Search-and-replace regex with capture

Question

I have a long text file that I want to mostly remain the same, but certain phrases need translated. It's not exactly a clean search-and-replace... For example, I need to change each occurrence of this...

lis r3, ha16(aLabel)

...into this:

lis r3, aLabel@ha

I.e. I need to find the whole ha16(aLabel), capture the aLabel from it (which could be any identifier text up to the terminating end-paren), and then emit a replacement of the captured text followed by @ha.

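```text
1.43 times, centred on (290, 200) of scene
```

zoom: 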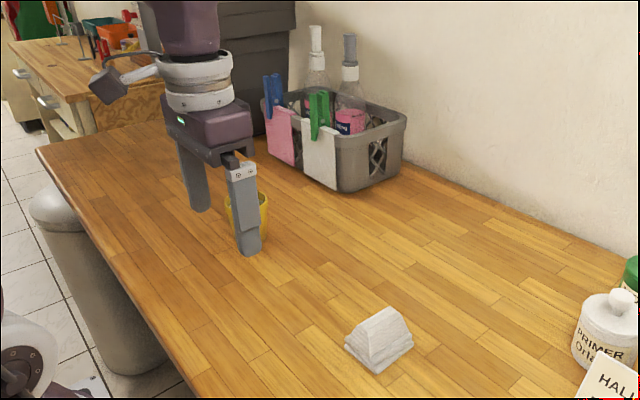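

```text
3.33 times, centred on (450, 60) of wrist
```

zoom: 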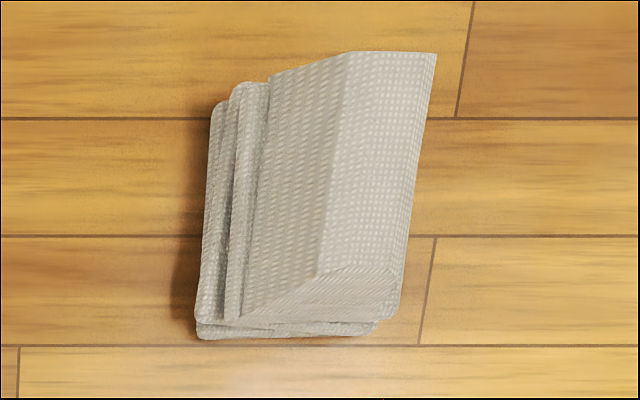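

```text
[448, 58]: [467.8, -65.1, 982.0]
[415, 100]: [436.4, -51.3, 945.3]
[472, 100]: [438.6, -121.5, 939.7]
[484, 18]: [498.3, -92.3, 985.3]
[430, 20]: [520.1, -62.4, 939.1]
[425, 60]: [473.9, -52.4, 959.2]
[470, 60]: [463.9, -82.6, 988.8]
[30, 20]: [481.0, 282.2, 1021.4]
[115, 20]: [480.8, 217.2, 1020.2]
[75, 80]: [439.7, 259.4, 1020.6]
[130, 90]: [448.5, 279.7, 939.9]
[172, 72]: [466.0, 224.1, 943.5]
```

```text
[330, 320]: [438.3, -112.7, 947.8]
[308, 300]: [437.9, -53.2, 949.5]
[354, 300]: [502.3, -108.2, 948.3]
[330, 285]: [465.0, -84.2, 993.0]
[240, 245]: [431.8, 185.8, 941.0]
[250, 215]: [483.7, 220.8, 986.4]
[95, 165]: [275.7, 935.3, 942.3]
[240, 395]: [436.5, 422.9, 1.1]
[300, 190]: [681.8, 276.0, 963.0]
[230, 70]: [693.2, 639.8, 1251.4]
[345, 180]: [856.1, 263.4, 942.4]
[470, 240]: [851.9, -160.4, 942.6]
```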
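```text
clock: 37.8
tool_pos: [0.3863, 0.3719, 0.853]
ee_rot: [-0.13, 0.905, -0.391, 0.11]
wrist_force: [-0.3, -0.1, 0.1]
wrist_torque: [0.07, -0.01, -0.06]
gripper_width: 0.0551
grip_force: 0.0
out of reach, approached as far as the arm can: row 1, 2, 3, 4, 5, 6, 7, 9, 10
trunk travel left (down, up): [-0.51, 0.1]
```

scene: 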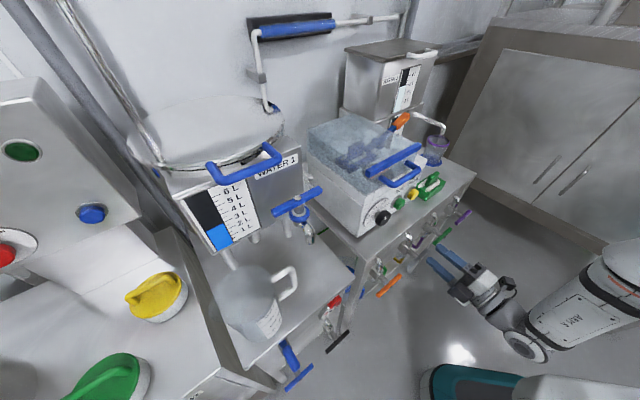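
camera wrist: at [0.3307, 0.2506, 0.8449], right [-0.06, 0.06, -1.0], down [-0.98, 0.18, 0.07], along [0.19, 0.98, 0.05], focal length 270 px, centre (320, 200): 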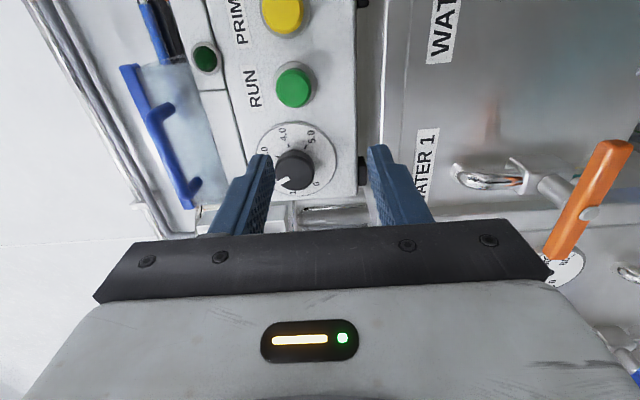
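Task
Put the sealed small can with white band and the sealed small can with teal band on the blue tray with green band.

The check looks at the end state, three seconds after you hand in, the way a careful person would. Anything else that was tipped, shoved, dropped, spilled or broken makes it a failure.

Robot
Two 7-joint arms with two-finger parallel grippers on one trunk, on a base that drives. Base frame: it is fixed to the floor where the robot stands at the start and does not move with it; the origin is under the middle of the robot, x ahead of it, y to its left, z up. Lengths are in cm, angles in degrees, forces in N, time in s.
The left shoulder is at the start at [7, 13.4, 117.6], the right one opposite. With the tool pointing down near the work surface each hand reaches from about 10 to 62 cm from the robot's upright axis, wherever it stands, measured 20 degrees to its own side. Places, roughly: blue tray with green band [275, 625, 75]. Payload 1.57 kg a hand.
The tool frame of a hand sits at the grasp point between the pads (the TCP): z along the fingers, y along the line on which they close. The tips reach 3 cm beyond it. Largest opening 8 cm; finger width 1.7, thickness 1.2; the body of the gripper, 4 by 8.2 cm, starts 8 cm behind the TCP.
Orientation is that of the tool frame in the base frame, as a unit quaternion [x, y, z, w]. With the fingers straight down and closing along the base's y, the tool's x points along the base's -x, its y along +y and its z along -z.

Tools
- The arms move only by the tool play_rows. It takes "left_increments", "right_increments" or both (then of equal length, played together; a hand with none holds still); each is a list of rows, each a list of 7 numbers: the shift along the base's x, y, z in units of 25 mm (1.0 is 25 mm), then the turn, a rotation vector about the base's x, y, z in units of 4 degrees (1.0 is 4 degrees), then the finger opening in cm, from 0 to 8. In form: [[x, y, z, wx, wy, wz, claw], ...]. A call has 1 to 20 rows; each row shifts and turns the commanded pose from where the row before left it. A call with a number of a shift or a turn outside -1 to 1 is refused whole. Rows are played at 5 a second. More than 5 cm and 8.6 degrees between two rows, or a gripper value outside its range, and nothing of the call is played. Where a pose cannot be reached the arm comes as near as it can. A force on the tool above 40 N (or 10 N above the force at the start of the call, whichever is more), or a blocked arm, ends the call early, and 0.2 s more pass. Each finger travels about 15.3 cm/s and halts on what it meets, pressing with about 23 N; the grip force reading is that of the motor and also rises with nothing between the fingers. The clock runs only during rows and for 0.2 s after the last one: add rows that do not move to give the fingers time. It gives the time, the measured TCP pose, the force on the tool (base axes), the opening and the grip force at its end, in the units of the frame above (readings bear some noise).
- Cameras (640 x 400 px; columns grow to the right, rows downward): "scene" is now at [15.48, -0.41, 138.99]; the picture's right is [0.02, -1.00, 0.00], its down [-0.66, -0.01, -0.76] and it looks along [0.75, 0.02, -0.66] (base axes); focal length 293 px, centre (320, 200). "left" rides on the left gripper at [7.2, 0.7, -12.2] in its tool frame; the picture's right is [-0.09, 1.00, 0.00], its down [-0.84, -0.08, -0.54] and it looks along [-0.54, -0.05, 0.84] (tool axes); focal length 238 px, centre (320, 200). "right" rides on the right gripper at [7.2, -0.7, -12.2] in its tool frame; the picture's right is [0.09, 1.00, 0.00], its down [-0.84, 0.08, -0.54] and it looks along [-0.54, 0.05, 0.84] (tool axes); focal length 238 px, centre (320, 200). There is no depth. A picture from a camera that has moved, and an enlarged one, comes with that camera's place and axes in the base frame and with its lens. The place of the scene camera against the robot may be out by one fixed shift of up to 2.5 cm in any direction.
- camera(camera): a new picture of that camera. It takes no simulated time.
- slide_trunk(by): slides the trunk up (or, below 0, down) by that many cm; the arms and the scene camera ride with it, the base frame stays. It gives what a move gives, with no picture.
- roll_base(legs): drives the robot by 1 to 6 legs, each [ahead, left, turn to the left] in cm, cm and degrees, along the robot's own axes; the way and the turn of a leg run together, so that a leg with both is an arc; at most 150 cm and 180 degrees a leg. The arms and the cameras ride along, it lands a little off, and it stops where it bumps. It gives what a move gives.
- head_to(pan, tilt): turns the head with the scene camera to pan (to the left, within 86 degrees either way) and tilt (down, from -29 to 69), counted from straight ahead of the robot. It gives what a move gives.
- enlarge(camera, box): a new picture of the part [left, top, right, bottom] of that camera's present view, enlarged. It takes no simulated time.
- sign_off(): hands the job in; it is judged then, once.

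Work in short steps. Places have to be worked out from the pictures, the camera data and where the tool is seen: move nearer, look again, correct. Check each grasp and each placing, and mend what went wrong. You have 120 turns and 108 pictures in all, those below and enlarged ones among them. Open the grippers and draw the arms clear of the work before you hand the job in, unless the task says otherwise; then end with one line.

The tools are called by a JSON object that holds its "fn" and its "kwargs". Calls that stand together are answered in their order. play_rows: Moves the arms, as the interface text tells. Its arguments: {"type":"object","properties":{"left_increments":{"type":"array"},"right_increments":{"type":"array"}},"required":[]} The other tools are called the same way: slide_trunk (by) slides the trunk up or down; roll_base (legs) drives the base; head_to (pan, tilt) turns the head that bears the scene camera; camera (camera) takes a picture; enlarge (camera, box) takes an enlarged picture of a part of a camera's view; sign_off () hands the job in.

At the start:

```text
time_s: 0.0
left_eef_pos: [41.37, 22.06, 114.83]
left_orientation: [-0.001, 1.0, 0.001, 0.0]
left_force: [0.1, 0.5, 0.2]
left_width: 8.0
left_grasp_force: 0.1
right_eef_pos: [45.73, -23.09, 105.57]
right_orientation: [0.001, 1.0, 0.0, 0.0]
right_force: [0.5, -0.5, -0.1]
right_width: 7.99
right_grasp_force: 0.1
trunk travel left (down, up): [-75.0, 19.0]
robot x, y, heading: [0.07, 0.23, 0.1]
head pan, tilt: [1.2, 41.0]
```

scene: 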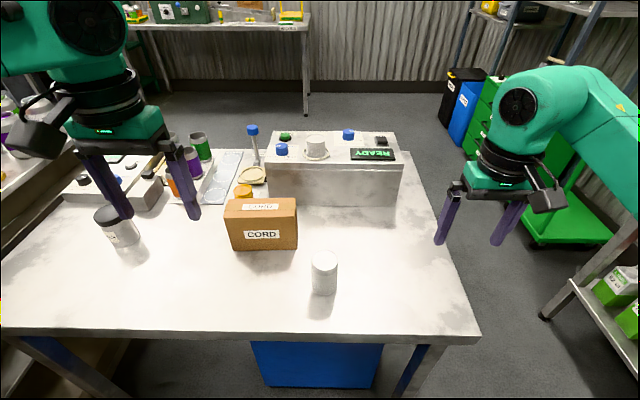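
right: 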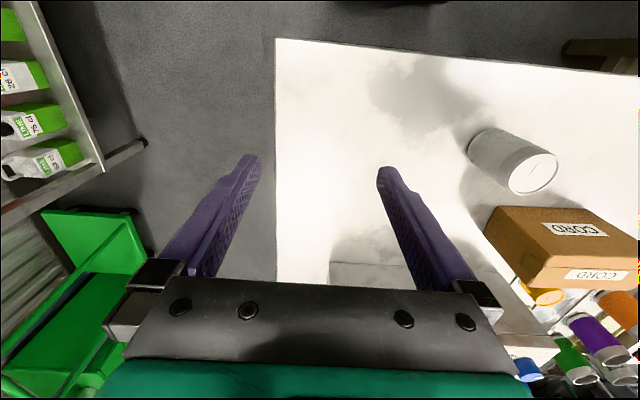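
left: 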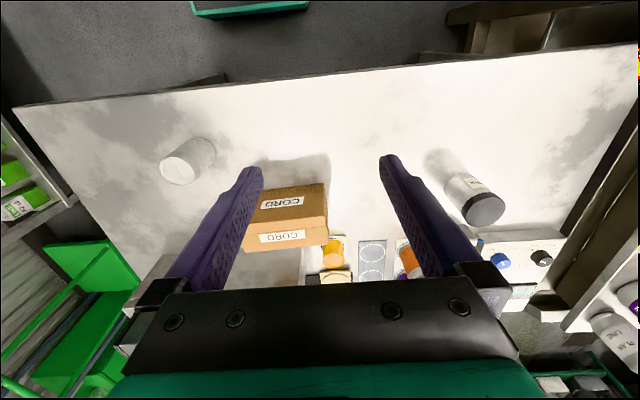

I've found examples galore of perl search-and-replace, but I haven't come across anything quite like what I need, and other posts that mention 'perl' and 'capture' don't seem to address my problem... or maybe they do and I'm too stupid to realize it.

Answer 1

You could do it like this:

#!/usr/bin/perl

use strict;
use warnings;

my $text = 'lis r3, ha16(L_.str10) some more text blah lis r3, lo16(identifier) some more text blah lis r3, ot16(identifier)';
$text =~ s/(\w{2})\d{2}\(([\w\.]+)\)/$1 eq 'lo' ? $2 . '@l' : $2 . '@' . $1/gie;
print $text;

Can also be written as:

#!/usr/bin/perl

use strict;
use warnings;
while (<DATA>) {
     s/(\w{2})\d{2}\(([\w\.]+)\)/$1 eq 'lo' ? $2 . '@l' : $2 . '@' . $1/gie;
     #you can also print out the result of the replacement.
     #print $_;
}

__DATA__
lis r3, ha16(L_.str10) 
some more text blah lis r3, lo16(identifier) 
some more text blah lis r3, ot16(identifier)

To put it simple the e modifier allows you to use code on the right hand of the regex that can be used to replace the pattern. For a more detailed explanation you can read this question.

On this example I am using (\w{2})\d{2} to match the extension before the label inside parenthesis and grouping the 2 letters for later use and using ([\w\.]+) which means any alphanumeric characters plus underscore and dot, to match your label.

On the right hand I am doing a ternary operator to define the extension:

$1 eq 'lo' ? $2 . '@l' : $2 . '@' . $1

if the first element which is the 2 letters is equal to lo then use @l if not then use the 2 letters as @extension for instance @ha or @ot on my sample text.

Live DEMO.

Answer 2

I think this can be improved into one line, but this is how I would do it:

$val = "lis r3, ha16(L_.str10)";
if ($val =~ /ha16\((.*?)\)/) {
    # $1 now contains the extracted text
    $capture = $1;
    $val =~ s/ha16\(.*?\)/$capture\@ha/gi;
}

Explanation of the regex involved:

ha16\((.*?)\)

ha16\( basically says "any text starting with ha16(". The ( is escaped since it is a regex keyword

(.*?) The () mean "capture everything that matches the pattern inside of this. .*? says "match zero or more (that's the *) of any character (that's the .) the ? means to do it non-greedily

\) says "once you get to this point, stop matching" (this is because of the non-greedy ? we used)

And the replacement:

s/ha16\(.*?\)/$1\@ha/gi

Anything in this format: s/<something>/<something>/ will tell perl to do a find and replace. The $1 is the match from the first set of parenthesis (if there were more then one we would have a $2 and so forth). The gi at the end says to replace GLOBALLY (don't stop after replacing the first match), and do it case-INSENSITIVE.

Answer 3

Something like..

use strict;
use warnings;

while (<>) {
     s/ha16\((.+)\)/$1\@ha/gi;
     print;
}

or better yet, use a mapping for multiple occurrences of variations.

my %map = (
    ha => '@ha',
    hi => '@hi',
    lo => '@l'
);

while (<>) {
   s/(\w{2})16\((.+)\)/$2$map{$1}/gi;
   print;
}

Swith off greediness using ?, the . matches almost any character, + means one or more.